Rising fuel prices hand Central Bank Kenya a fresh inflation headache

The Central Bank of Kenya in Nairobi

By Business Daily Africa

Soaring fuel prices have handed the Central Bank of Kenya (CBK) a new price stabilisation headache ahead of its key policy rate meeting on Tuesday.

International oil prices have continued to rise in recent weeks, driven primarily by tight supply and resilient demand.

Murban oil prices, for instance, rose to $97.35 (Sh14,439.30) per barrel as of Thursday last week from $95.67(Sh 14,190.12) previously.

Pressure from rising global oil prices has already reflected locally with the Energy and Petroleum Regulatory Authority (Epra) implementing a sharp upward adjustment of local pump prices mid-last month.

While the apex bank has been widely expected to leave the Central Bank Rate (CBR) unchanged at 10.5 percent, higher pump prices are seen to be exerting pressure on headline inflation with consumer prices having ticked up slightly to 6.8 percent in September from 6.7 percent in August.

“Amidst a slight slowdown in inflationary pressure in August, there are risks to inflation rising in coming months driven by the upward adjustment in fuel pump prices, depreciation of the exchange rate, and the impact of forecasted heavy rains on food produce,” said Kenya Bankers Association in a research note last week.

While the banking sector lobby has called for a moderate tightening in monetary policy, analysts expect CBK to leave its benchmark interest rate unchanged.

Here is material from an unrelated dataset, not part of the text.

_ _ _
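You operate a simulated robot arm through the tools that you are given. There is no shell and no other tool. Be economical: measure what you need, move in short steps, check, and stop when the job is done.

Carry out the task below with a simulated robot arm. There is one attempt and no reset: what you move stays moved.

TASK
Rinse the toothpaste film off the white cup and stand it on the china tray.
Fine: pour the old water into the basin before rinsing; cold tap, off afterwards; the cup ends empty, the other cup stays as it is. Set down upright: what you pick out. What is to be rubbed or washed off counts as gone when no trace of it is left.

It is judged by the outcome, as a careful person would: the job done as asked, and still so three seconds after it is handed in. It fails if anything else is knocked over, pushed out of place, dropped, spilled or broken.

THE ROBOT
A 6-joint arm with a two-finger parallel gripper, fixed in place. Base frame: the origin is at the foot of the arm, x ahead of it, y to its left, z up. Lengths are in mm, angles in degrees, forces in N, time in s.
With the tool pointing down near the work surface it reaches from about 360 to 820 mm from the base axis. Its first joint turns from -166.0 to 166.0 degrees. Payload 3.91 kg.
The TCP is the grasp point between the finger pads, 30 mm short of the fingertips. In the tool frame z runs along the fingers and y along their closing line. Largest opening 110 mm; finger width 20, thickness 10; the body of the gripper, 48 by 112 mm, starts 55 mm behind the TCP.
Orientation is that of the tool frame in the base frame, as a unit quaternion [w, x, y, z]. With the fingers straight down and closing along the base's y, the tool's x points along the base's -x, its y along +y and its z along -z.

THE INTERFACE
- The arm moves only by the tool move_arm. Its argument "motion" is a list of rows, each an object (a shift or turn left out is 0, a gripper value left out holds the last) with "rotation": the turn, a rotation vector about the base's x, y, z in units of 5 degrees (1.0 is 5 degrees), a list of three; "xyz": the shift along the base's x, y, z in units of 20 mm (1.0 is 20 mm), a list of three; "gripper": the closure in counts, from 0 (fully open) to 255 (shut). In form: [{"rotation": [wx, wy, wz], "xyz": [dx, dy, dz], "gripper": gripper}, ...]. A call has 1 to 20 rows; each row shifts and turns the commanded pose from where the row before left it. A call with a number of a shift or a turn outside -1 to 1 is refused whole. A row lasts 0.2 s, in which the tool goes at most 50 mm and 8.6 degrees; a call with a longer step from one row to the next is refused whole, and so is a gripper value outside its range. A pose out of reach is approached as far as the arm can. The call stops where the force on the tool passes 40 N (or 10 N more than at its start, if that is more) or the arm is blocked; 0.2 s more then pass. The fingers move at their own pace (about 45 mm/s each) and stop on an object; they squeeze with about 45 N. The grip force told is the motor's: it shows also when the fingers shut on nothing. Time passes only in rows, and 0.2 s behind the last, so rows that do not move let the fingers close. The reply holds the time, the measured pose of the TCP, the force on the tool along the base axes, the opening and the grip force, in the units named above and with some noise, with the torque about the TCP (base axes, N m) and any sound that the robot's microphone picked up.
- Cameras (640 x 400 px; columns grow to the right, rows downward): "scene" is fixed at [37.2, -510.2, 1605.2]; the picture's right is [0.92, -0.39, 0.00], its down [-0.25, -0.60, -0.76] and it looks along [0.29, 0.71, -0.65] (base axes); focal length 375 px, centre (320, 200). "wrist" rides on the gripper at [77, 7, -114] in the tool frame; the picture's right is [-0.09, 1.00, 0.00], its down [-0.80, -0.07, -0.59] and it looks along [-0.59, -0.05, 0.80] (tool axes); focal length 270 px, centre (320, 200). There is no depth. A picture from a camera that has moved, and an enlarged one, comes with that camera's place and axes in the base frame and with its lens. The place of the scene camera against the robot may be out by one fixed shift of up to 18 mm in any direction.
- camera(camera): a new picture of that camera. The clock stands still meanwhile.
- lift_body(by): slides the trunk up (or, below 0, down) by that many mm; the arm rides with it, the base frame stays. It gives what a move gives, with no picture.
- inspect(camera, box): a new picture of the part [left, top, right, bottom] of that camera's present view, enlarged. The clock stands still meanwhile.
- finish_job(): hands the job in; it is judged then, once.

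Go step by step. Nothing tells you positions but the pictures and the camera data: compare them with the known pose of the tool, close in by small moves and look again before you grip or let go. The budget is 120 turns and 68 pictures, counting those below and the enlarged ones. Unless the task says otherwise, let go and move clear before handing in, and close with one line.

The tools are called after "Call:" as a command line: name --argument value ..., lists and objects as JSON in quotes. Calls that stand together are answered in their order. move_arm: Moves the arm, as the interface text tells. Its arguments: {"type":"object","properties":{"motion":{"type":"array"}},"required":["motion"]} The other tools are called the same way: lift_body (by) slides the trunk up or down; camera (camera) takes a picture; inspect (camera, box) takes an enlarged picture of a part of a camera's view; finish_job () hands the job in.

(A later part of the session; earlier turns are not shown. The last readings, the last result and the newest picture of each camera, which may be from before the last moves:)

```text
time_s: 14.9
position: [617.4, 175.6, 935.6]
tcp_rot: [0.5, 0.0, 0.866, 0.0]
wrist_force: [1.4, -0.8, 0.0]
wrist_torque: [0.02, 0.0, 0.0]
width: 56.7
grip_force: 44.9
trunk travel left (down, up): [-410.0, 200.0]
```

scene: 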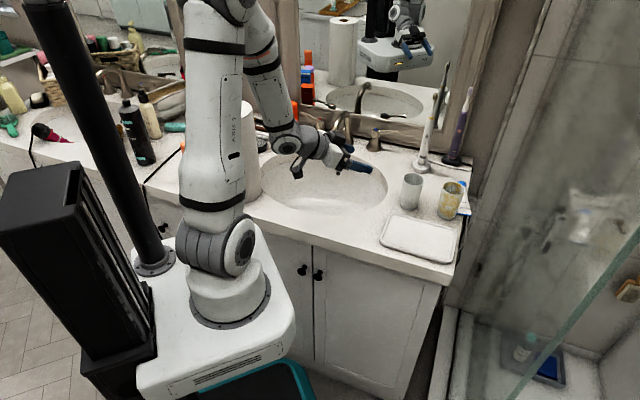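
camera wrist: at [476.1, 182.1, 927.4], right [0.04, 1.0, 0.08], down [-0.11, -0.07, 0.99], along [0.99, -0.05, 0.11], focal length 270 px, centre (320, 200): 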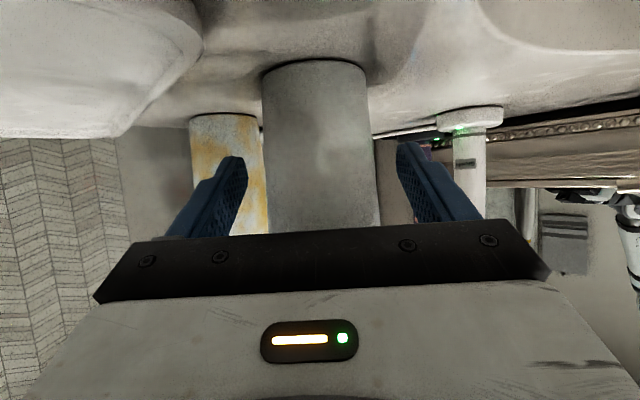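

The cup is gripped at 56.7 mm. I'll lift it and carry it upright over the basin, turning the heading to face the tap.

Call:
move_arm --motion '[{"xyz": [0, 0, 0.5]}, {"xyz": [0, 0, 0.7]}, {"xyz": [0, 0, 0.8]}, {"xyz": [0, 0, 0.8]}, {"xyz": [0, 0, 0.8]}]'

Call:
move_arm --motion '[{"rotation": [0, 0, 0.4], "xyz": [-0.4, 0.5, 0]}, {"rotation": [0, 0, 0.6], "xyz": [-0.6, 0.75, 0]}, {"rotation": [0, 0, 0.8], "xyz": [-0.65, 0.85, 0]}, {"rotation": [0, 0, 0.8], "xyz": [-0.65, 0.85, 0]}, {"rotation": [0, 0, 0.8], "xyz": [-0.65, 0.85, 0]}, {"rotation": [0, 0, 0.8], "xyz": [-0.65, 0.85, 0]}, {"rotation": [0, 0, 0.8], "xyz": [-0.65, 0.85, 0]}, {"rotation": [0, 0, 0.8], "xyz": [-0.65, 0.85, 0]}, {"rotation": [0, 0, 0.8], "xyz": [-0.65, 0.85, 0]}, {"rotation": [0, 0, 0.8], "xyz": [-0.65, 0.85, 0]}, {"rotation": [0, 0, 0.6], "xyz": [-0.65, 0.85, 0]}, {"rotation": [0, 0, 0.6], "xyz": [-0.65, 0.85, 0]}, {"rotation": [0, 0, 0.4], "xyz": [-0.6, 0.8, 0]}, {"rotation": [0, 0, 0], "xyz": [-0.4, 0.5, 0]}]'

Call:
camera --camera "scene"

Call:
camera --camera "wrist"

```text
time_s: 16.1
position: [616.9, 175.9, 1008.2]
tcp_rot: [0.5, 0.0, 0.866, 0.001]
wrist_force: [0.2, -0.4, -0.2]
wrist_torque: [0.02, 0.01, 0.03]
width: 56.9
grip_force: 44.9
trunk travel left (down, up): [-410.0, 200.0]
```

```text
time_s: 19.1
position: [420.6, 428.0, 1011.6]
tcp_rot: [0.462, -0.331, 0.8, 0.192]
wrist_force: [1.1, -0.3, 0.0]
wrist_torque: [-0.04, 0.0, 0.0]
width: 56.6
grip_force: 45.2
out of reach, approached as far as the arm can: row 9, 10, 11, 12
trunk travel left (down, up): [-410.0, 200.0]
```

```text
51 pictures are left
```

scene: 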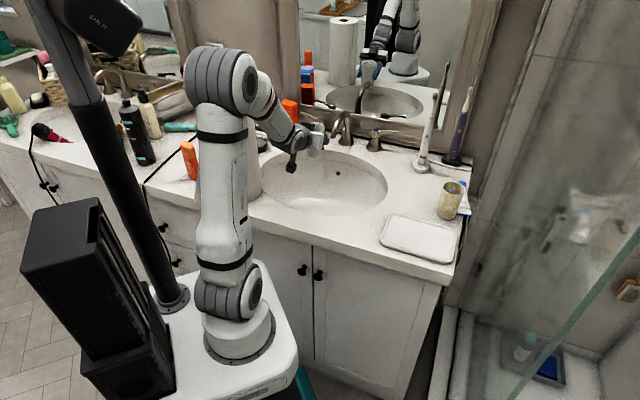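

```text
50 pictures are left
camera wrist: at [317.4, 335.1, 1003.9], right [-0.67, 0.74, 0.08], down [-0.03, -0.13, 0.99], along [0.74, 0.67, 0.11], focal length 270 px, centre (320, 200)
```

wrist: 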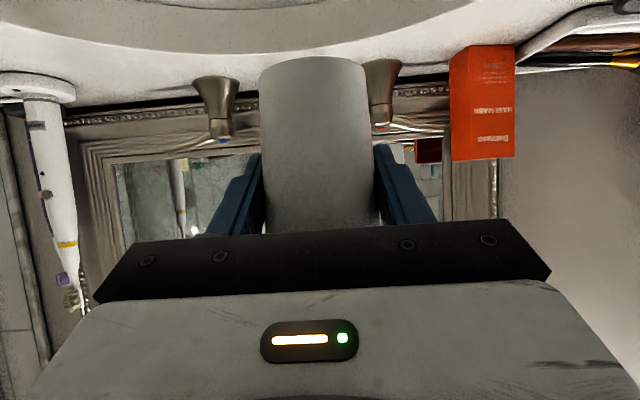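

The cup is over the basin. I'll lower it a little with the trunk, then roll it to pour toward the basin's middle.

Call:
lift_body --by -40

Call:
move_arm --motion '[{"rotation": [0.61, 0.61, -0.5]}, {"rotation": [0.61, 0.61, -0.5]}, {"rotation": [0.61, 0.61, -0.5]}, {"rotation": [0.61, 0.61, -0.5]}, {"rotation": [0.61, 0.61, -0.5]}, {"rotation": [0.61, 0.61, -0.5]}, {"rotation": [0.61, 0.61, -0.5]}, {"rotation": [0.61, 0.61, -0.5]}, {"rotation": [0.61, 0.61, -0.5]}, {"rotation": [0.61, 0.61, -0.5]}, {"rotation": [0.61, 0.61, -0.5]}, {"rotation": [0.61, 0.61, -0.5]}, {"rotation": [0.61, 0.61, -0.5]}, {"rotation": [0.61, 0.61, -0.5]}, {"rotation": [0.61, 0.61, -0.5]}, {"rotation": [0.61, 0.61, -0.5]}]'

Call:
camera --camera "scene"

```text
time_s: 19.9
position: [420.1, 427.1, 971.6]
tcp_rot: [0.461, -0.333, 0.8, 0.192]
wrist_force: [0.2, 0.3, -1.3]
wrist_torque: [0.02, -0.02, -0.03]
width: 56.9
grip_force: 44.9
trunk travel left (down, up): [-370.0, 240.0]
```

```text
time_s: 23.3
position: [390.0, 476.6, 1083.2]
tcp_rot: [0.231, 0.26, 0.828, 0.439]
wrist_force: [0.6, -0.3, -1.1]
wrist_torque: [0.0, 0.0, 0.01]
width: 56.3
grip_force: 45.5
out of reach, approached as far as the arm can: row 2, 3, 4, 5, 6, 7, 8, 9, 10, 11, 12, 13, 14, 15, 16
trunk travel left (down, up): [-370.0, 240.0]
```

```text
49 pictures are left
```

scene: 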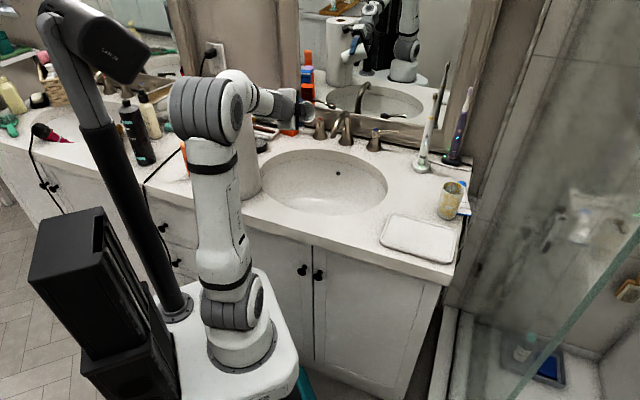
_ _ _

“We expect the MPC to maintain the benchmark rate at the current 10.5 percent with a stable outlook for the economy. We anticipate that headline inflation will remain under pressure and within CBK’s upper target in the short term. We expect that the economy will continue to be constrained by high global commodity prices and the prevailing inflationary pressures,” analysts at AIB-AXYS Africa said.

Read: Inflation hits 8.5pc as food, fuel prices surge

Analysts at Sterling Capital also expect rates to hold adding the impact of the tightening of monetary policy in June 2023 is still being transmitted into the economy.